Grégory Moille from the Joint Quantum Institute, NIST/University of Maryland, will present this research at Frontiers in Optics + Laser Science (FiO LS), which will be held 9 -- 12 October 2023 at the Greater Tacoma Convention Center in Tacoma (Greater Seattle Area), Washington.

"Frequency combs are ubiquitous in metrology -- just like a ruler measures length, they let us measure optical frequency with great precision," said Moille. "Making them on chip helps us reduce greatly their power consumption, but also reduces the power in each comb tooth. This makes it hard to interface on-chip combs with other system like atomic frequency standards. We show that by simply carefully injecting another weak laser in the comb device, it lets us tune the system and therefore optimize the power in several comb teeth power by more than an order of magnitude."

Optical frequency combs emit a continuous train of short, closely spaced pulses of light containing millions of colors, which can be used to measure light waves as if they were radio waves. This allows technologies such as atomic clocks, computers and communications to be connected with optical waves that oscillate at 10,000 times higher frequencies than those found in electronics.

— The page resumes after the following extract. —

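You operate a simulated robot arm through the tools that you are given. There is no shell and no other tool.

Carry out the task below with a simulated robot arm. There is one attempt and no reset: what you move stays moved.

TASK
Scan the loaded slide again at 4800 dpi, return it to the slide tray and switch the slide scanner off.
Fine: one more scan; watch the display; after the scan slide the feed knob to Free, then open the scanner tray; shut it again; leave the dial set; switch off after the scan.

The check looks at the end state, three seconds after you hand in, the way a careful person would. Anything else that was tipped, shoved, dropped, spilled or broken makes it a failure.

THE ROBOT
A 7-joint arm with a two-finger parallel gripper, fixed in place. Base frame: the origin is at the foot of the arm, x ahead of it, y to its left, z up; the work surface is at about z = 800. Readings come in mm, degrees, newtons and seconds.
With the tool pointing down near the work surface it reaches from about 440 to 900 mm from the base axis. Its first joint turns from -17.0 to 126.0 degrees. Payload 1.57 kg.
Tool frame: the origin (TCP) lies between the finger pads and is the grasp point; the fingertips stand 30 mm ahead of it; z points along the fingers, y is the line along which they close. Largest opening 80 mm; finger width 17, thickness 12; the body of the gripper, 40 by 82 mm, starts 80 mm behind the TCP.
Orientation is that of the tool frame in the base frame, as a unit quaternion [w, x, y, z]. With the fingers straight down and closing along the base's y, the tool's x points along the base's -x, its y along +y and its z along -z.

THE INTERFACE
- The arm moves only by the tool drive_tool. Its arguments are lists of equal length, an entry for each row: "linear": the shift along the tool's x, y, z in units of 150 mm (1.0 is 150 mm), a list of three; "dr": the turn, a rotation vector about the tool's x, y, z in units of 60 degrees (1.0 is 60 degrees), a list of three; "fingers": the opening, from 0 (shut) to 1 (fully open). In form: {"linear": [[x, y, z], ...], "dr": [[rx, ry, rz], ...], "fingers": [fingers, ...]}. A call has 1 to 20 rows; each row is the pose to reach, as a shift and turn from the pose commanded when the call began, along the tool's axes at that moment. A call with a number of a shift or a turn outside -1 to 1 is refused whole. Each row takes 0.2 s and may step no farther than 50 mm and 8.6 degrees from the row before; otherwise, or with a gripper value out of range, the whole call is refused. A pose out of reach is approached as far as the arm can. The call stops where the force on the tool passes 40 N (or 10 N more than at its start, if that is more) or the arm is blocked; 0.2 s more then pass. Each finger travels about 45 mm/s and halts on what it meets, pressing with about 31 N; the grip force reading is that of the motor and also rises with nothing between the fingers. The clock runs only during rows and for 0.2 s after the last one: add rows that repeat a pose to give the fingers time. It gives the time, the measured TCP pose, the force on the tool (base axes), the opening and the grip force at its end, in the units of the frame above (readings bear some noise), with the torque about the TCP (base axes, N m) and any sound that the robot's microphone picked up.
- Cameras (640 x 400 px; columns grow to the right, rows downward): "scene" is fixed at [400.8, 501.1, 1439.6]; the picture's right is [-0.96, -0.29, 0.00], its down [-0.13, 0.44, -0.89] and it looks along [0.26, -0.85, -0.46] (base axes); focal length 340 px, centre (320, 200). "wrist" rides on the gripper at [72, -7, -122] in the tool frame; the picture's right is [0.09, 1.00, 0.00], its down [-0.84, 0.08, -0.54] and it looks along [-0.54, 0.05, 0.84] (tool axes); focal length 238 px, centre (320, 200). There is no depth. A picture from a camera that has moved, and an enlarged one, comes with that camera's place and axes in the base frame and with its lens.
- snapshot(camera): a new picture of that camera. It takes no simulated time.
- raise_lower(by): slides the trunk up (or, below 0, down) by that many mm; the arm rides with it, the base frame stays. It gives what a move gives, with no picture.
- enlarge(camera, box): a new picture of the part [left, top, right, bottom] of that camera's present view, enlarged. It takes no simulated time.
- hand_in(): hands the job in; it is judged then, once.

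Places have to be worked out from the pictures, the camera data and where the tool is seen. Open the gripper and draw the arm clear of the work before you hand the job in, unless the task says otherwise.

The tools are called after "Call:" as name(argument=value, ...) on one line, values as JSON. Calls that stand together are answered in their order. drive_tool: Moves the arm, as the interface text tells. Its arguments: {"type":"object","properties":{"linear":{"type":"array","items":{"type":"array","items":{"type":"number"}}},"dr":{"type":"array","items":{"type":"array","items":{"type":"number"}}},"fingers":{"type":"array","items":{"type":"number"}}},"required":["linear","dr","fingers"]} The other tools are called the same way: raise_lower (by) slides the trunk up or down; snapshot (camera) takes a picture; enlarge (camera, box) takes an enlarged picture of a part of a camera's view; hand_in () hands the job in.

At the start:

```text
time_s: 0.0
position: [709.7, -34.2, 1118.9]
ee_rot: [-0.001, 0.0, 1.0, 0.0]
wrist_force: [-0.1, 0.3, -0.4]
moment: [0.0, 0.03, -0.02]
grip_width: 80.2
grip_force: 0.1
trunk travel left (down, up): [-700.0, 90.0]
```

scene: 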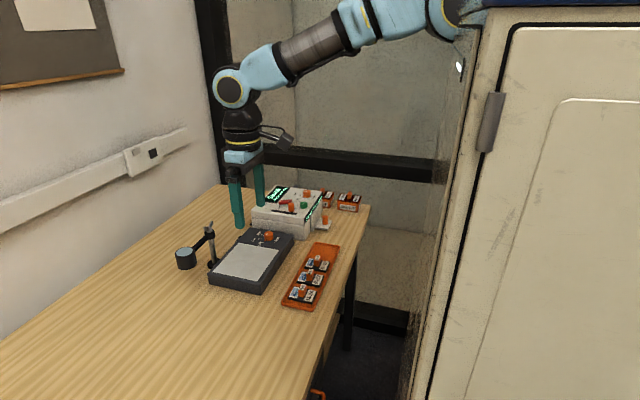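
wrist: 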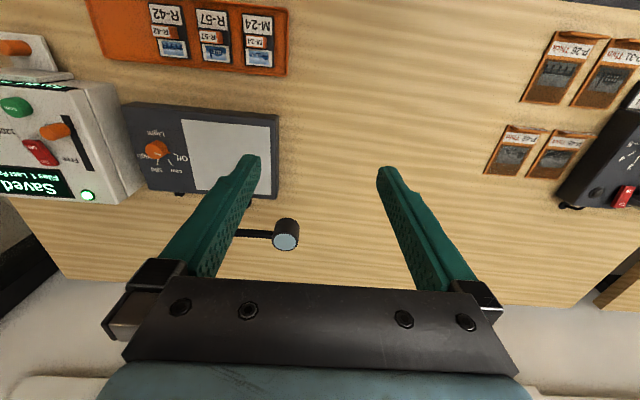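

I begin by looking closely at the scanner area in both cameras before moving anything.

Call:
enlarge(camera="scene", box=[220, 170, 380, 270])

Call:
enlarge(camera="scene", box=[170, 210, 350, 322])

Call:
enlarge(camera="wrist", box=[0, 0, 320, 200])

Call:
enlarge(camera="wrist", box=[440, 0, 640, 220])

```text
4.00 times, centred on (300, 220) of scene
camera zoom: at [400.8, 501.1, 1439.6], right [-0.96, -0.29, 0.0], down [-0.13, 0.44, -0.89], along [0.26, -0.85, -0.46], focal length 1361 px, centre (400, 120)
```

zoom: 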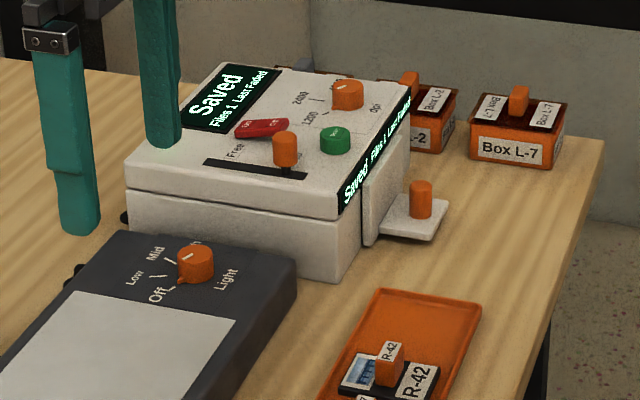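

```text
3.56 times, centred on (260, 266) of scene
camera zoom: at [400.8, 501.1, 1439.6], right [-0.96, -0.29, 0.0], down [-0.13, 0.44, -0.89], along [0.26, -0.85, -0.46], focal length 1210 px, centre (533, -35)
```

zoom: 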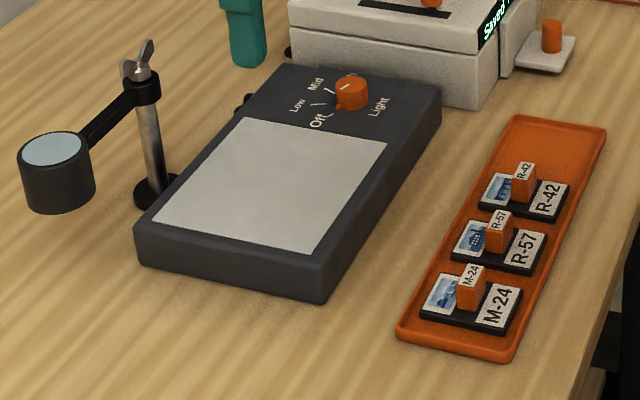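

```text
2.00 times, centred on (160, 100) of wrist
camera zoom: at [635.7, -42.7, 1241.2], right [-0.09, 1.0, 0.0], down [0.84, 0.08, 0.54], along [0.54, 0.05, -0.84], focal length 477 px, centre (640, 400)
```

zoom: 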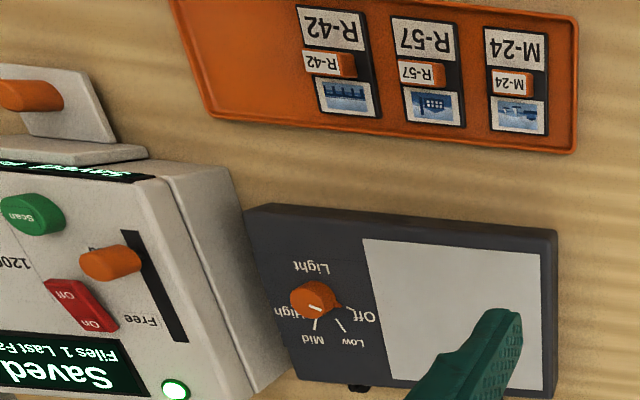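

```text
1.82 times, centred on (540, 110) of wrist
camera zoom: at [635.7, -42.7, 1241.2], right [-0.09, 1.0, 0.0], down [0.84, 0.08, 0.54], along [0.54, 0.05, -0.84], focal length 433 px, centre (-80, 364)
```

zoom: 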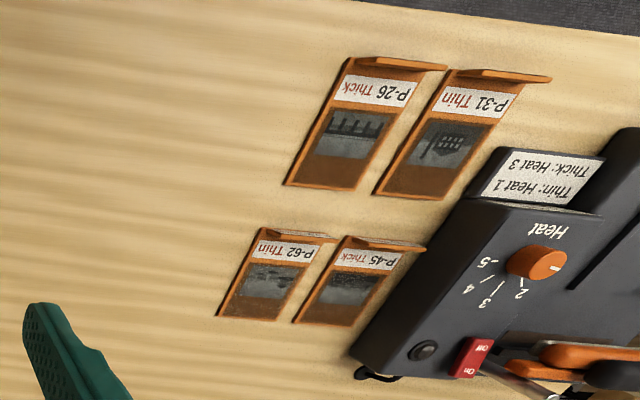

While conventional optical frequency combs are generated using mode-locked lasers that tend to be constrained to high-end scientific laboratories, there has been recent work to develop optical frequency combs using compact, chip-scale microresonators based on DKSs. DKSs are packets of light that rely on a double balance of nonlinearity and dispersion as well as dissipation and gain. Although DKS-based combs consume very little energy, they also do not produce enough output power to be useful.

In the new work, researchers harness the newly proposed Kerr-induced synchronization of Kerr solitons to an external stable laser reference to produce optical frequency combs with higher levels of power. This creates a substantial increase of power on the other side of the comb spectrum from the reference laser.

The researchers demonstrate, both theoretically and experimentally, that an external reference pump at 193 THz allows for the repetition rate tuning of an octave-spanning comb. This enables tuning of the phase-matching condition of the comb tooth at the dispersive wave in a way that optimizes its power. Alongside a self-balancing effect, directly related to the core robustness property of the DKS, they demonstrate a more than 15-fold power increase at the 388 THz comb tooth.

"We are just scratching the surface of what optimization can be performed," explains Moille. "We have not reached the power limit of this optimization and hope to reach power level compatible with interfacing our comb directly with other systems"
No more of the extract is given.